## Begin Source text

International law organization participation:
has not submitted an ICJ jurisdiction declaration; non-party state to the ICCt

Citizenship:
citizenship by birth: no
citizenship by descent only: at least one parent must be a citizen of Ukraine
dual citizenship recognized: no
residency requirement for naturalization: 5 years

Suffrage:
18 years of age; universal
[see also: Suffrage country ranks ]

Executive branch:
chief of state: President Petro POROSHENKO (since 7 June 2014)
head of government: Prime Minister Volodymyr HROYSMAN (since 14 April 2016); First Deputy Prime Minister Stepan KUBIV (since 14 April 2016)
cabinet: Cabinet of Ministers nominated by the prime minister, approved by the Verkhovna Rada
elections/appointments: president directly elected by absolute majority popular vote in 2 rounds if needed for a 5-year term (eligible for a second term); election last held on 25 May 2014 (next to be held on 31 March 2019); prime minister nominated by the president, confirmed by the Verkhovna Rada
election results: Petro POROSHENKO elected president in the first round; percent of vote - Petro POROSHENKO (independent) 54.5%, Yuliya TYMOSHENKO (Fatherland) 12.9%, Oleh LYASHKO (Radical Party) 8.4%, other 24.2%; Volodymyr HROYSMAN (BPP) elected prime minister; Verkhovna Rada vote - 257-50
note: there is also a National Security and Defense Council or NSDC originally created in 1992 as the National Security Council; the NSDC staff is tasked with developing national security policy on domestic and international matters and advising the president; a presidential administration helps draft presidential edicts and provides policy support to the president

Legislative branch:
description: unicameral Supreme Council or Verkhovna Rada (450 seats; 225 members directly elected in single-seat constituencies by simple majority vote and 225 directly elected in a single nationwide constituency by closed, party-list proportional representation vote; members serve 5-year terms)

## End Source text
## Begin Supplied material

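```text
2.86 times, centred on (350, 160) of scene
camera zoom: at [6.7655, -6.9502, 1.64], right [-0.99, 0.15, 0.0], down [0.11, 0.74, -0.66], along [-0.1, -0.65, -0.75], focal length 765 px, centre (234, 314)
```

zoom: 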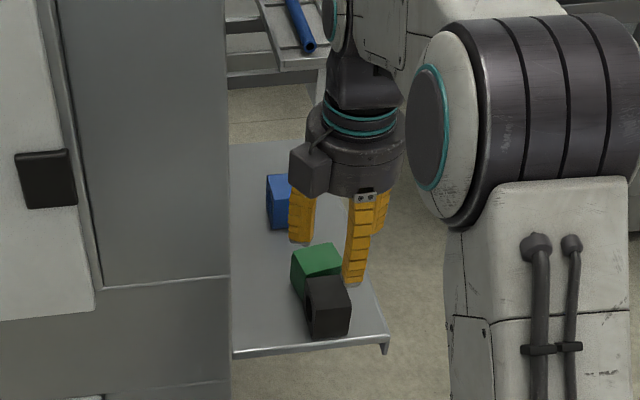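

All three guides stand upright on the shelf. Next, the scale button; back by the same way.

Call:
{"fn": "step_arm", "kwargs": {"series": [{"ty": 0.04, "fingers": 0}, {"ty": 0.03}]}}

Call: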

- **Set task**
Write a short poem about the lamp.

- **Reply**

## End Supplied material

- **Set task**
Write the next part of the source text, the one that starts with "International law organization".

- **Reply**
elections: last held on 26 October 2014 (next to be held by 27 October 2019)
election results: percent of vote by party/coalition - NF 22.1%, BPP 21.8%, Samopomich 11%, OB 9.4%, Radical 7.4%, Batkivshchyna 5.7%, Svoboda 4.7%, CPU 3.9%, other 14%; seats by party/coalition - BPP 132, NF 82, Samopomich 33, OB 29, Radical 22, Batkivshchyna 19, Svoboda 6, other 4, independent 96, vacant 27; composition - men 374, women 49, percent of women 12%; note - voting not held in Crimea and parts of two Russian-occupied eastern oblasts leaving 27 seats vacant
note:  seats by party/coalition as of December 2018 - BPP 135, NF 81, OB 38, Samopomich 25, Vidrodzhennya 24, Radical 21, Batkivshchyna 20, VN 19, independent 60, vacant 27; composition - men 371, women 52, percent of women 12.3%

Judicial branch:
highest courts: Supreme Court of Ukraine or SCU (consists of 113 judges, with the possibility of up to 200 and organized into civil, criminal, commercial and administrative chambers, and a grand chamber); Constitutional Court (consists of 18 justices)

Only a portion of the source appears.